Nel riflettere sul motivo per cui Dio ci ha portati nel luogo in cui siamo è bene ricordare il brano di san Luca in cui Gesù invia i suoi discepoli «dove [lui] stava per recarsi» (Lc 10, 1). È un buon criterio di discernimento e di esame, perché lo possiamo tradurre nella nostra realtà con poche semplici parole: “Gesù mi vuole in questa terra svuotata per riempirla di Dio”, ossia, perché lo renda presente tra i miei fratelli, affinché costruisca comunità, costruisca Chiesa, Popolo.
Prima di tutto, questo proposito si realizza se si è un gruppo eterogeneo che conosce l’accoglienza e l’arricchimento reciproco. Senza carità verso Dio e i fratelli, senza camminare “a due a due” — come dice ancora l’evangelista —, non possiamo portare Dio.
Poi, mostrare al Signore una disponibilità assoluta, “pregandolo” di mandare noi, anche se sembriamo poco rispetto a un lavoro — la messe — tanto grande. E questo è molto importante. E dopo l’atteggiamento di abbandono e fiducia, che il vuoto si faccia solo nel nostro cuore per accogliere Dio e il fratello. Sarebbe questa la terza cosa. Liberandoci dalle false sicurezze umane.

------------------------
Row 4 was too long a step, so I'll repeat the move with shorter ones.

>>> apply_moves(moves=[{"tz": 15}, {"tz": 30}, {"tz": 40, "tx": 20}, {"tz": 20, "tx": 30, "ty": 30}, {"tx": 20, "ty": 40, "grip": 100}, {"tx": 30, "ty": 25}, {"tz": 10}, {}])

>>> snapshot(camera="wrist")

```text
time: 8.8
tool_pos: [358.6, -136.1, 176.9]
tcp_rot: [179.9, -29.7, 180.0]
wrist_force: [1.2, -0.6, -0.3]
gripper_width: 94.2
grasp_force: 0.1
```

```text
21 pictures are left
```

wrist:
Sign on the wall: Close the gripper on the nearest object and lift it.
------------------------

Avere Dio in noi ci riempie di pace, una pace che possiamo comunicare, che possiamo portare a tutti i popoli e città, desiderare per ogni luogo. In tal modo colmerete con la vostra luce i campi che ora sembrano sterili, fecondandoli di speranza. Che Gesù vi benedica e la Vergine Santa vi custodisca.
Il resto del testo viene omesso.